Switching Event-Triggered Adaptive Neural Network Control for Switched Nonlinear Systems Under Hybrid Attacks
Fenglan Wang, Lijun Long, Cheng Xiang
Abstract
This article proposes a switching event-triggered (ET) adaptive neural network (NN) output-feedback control scheme for a family of networked switched nonlinear systems under hybrid deception and denial-of-service (DoS) attacks in sensor-to-controller channel. The concept of “effective” DoS attacks is introduced for removing the assumption of the time sequences of DoS off/on and on/off transitions being known.
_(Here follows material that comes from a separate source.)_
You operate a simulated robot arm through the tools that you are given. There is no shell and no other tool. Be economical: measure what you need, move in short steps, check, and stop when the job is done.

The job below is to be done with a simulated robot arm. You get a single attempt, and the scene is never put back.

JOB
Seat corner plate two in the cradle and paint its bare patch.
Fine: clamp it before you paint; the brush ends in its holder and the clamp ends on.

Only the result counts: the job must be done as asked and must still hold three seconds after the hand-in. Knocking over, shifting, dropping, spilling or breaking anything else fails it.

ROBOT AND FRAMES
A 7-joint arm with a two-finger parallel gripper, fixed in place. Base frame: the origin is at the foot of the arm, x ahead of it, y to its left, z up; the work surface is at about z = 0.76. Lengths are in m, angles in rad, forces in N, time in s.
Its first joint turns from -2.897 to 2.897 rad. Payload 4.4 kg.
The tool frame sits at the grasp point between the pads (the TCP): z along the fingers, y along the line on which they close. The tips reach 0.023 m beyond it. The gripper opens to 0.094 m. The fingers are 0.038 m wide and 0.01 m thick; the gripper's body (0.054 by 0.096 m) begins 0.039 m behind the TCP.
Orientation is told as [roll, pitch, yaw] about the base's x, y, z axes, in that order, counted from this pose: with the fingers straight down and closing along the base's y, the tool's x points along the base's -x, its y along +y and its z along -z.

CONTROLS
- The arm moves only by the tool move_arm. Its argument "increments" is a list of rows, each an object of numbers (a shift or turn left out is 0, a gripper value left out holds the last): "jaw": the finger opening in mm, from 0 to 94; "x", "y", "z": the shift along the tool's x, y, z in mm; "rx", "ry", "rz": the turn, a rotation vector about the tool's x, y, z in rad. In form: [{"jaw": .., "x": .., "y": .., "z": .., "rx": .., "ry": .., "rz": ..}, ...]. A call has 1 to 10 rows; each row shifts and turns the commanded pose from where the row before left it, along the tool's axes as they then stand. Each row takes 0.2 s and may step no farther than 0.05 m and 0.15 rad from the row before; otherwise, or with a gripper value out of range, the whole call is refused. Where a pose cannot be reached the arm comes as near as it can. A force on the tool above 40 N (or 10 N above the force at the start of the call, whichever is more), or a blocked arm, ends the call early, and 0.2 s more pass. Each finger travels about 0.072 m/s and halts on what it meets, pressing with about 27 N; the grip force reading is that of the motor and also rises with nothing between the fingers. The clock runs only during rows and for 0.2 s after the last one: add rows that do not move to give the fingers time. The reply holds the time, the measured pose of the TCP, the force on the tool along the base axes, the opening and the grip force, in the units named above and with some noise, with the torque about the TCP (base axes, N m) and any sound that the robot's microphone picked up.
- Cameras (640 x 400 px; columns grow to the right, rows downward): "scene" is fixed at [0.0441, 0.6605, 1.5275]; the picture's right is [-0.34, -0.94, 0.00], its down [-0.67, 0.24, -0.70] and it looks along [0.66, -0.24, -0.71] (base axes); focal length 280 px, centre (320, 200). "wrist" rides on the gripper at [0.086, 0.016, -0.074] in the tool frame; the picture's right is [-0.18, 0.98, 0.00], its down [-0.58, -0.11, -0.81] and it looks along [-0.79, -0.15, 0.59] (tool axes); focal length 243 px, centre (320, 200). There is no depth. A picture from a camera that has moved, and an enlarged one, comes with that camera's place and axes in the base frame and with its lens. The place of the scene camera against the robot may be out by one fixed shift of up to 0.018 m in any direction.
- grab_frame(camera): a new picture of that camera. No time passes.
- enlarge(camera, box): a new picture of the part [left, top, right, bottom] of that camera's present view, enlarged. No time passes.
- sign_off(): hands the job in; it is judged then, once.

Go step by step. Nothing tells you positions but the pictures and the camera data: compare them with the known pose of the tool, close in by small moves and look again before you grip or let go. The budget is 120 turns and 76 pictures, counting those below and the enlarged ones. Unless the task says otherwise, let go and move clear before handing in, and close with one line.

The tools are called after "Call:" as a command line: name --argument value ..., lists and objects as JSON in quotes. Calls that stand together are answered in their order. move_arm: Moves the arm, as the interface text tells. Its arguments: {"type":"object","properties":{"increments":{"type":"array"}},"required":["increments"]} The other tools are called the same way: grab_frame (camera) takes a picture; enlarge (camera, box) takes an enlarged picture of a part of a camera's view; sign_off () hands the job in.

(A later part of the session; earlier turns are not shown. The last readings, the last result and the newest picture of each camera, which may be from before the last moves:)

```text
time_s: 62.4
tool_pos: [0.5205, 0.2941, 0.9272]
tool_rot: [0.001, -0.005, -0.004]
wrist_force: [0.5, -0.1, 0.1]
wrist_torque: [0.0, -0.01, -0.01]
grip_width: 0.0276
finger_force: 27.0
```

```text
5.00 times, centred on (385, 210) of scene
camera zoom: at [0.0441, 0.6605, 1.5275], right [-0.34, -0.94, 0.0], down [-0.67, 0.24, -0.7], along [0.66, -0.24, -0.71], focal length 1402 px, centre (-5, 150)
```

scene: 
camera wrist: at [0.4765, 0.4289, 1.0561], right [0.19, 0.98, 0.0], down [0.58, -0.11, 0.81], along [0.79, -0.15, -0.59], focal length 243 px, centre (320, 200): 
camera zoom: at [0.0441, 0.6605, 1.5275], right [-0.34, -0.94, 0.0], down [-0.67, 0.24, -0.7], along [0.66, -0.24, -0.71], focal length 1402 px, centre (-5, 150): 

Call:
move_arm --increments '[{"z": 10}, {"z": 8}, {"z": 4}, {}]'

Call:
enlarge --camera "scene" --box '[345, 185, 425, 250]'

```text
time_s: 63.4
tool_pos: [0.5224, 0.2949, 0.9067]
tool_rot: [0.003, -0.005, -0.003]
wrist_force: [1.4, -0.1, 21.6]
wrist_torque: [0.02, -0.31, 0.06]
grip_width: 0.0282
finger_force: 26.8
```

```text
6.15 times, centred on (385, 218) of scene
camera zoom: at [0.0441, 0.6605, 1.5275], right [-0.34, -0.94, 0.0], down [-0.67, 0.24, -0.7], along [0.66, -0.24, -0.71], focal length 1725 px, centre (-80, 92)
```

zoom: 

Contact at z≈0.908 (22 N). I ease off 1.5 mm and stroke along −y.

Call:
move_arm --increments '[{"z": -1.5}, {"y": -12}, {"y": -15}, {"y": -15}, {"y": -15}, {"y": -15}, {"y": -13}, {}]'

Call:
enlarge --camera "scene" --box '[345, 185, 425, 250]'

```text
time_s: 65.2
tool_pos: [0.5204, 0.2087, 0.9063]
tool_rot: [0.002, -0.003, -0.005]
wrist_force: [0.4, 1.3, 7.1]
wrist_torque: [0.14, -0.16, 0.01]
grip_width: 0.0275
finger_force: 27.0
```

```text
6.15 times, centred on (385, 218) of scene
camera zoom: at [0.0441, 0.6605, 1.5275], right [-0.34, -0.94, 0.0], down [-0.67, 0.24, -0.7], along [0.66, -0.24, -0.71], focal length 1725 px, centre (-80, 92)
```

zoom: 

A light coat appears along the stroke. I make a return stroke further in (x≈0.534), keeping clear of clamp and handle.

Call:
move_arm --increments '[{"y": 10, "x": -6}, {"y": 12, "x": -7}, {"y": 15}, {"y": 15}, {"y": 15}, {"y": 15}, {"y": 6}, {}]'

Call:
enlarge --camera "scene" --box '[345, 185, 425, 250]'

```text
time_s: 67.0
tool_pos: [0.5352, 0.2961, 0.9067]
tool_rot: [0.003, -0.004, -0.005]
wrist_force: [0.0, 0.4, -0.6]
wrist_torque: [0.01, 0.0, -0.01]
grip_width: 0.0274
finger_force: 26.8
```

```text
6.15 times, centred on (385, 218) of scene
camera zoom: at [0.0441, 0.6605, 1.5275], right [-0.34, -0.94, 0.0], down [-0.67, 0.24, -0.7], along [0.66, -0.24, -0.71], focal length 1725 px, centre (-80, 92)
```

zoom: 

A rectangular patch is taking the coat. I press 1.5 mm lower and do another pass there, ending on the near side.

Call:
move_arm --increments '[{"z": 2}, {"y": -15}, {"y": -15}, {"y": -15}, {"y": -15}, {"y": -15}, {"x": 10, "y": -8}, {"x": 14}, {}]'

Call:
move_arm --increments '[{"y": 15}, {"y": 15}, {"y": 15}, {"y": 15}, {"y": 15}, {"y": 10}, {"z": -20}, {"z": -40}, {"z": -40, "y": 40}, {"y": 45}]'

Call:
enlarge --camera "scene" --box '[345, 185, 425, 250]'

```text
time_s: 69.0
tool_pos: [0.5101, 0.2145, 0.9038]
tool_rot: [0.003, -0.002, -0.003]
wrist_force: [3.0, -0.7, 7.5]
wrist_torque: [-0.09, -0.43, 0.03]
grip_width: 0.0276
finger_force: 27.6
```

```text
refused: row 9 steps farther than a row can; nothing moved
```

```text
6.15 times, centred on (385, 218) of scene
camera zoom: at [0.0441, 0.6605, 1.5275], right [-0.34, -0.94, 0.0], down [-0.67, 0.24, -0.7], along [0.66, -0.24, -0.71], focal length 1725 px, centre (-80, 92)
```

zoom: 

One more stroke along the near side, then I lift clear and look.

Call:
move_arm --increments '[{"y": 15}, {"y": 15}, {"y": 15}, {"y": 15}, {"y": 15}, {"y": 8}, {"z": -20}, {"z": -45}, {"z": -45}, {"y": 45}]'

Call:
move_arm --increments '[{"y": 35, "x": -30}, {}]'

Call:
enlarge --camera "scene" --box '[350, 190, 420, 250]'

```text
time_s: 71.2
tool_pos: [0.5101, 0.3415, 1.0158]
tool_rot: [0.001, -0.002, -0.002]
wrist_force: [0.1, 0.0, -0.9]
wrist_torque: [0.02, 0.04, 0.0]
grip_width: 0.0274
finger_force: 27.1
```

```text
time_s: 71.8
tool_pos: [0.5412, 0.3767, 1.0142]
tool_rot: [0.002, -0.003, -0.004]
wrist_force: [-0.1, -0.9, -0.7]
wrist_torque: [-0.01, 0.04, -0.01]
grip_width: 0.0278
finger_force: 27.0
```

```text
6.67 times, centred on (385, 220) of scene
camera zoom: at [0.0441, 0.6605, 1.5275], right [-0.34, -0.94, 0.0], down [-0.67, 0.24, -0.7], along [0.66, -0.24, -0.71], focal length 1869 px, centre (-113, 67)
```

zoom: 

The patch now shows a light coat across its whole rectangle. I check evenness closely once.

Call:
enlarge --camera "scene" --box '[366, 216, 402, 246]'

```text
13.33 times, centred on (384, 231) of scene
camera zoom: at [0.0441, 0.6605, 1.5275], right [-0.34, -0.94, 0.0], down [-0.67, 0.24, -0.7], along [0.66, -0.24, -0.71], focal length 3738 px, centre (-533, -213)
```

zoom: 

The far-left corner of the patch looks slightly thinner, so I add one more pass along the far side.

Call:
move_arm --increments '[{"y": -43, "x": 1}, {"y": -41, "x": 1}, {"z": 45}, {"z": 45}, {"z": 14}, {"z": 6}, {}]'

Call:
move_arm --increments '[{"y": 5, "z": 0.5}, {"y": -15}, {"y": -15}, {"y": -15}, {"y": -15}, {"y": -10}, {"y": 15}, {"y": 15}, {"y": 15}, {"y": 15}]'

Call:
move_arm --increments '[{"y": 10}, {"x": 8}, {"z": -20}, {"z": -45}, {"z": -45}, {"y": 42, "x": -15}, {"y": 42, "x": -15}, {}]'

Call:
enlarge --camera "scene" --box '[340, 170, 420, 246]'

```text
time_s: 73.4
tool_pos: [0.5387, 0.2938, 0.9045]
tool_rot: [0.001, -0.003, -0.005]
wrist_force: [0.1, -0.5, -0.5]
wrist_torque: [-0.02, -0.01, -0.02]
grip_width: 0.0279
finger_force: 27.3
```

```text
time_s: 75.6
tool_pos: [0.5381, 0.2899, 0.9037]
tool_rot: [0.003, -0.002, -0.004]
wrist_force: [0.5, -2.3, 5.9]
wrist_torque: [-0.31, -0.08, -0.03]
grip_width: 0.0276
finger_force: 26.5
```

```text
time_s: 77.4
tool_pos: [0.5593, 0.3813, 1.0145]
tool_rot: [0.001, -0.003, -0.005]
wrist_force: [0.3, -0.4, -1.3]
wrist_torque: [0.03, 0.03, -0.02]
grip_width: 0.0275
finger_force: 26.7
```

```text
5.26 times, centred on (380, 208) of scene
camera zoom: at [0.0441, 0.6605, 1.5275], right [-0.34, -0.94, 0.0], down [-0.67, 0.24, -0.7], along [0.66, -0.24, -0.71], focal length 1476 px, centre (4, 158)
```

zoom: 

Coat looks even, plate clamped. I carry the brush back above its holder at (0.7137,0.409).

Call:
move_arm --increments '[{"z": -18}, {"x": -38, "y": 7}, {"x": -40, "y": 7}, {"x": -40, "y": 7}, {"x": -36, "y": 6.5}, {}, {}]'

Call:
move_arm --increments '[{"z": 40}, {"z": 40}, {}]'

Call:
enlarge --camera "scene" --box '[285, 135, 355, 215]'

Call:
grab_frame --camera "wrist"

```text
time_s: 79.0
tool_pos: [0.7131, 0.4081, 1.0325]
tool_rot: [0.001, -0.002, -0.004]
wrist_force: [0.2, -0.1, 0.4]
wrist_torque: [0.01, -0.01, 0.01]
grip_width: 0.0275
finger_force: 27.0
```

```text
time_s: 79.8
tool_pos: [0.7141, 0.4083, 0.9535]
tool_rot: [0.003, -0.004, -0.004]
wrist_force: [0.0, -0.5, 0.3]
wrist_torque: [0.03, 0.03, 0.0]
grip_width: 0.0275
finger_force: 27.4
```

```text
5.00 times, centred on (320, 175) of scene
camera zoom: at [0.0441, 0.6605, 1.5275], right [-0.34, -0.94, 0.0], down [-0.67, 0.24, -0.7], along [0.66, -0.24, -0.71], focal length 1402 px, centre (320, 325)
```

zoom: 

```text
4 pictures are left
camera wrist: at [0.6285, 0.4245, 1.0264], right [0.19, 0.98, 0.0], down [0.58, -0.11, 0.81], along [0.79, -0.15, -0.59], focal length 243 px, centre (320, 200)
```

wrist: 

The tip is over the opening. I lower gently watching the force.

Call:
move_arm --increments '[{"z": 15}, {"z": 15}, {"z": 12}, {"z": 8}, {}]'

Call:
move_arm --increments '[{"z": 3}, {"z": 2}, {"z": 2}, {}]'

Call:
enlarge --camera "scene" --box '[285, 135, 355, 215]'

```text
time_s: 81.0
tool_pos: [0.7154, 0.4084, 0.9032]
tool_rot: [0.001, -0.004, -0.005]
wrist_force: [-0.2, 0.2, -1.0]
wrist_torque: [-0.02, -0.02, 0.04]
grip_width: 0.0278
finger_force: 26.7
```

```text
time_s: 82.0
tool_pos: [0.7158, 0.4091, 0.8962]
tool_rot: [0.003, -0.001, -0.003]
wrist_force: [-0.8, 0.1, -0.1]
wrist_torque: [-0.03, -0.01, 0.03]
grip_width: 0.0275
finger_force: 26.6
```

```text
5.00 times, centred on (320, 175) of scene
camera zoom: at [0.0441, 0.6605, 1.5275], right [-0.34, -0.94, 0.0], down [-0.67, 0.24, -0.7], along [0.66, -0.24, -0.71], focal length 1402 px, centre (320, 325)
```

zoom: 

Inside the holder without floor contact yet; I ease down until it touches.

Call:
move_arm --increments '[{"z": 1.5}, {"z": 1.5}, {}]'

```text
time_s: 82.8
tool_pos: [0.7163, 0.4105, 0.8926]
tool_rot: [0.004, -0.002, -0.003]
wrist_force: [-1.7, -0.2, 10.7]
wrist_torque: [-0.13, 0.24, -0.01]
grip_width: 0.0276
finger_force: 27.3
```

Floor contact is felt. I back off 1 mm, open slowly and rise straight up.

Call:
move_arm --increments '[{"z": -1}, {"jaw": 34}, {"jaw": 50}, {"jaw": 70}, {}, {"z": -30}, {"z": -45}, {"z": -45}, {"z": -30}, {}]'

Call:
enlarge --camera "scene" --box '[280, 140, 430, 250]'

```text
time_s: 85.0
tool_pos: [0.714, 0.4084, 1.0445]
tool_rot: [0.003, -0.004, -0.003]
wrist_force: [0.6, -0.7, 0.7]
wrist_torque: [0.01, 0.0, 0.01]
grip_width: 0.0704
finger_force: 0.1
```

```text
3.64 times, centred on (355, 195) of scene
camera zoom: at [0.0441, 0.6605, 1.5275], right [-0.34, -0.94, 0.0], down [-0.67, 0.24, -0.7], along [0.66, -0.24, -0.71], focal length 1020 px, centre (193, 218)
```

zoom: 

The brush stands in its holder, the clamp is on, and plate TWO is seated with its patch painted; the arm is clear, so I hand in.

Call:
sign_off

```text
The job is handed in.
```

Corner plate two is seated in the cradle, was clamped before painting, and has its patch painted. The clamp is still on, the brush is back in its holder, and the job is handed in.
In the active and inactive intervals of effective DoS attacks, an ET dual-switched NN observer, a dual-switched update law, common coordinate transformations in backstepping and a switching adaptive NN controller of each subsystem are constructed. Then, hybrid attacks are coped with and the difficulty in stability analysis caused by different coordinate transformations is overcome. Moreover, by designing a new switching dynamic event-triggering mechanism and a new Lyapunov function dependent on the switching signal of controller and DoS attacks, asynchronous switching between candidate subsystems and candidate observers and controllers is handled, and the convergence of tracking error to a small neighborhood around the origin is proved under a new class of switching signals with average dwell time. The effectiveness and applicability of the scheme proposed are illustrated by a switched one-link robotic manipulator system.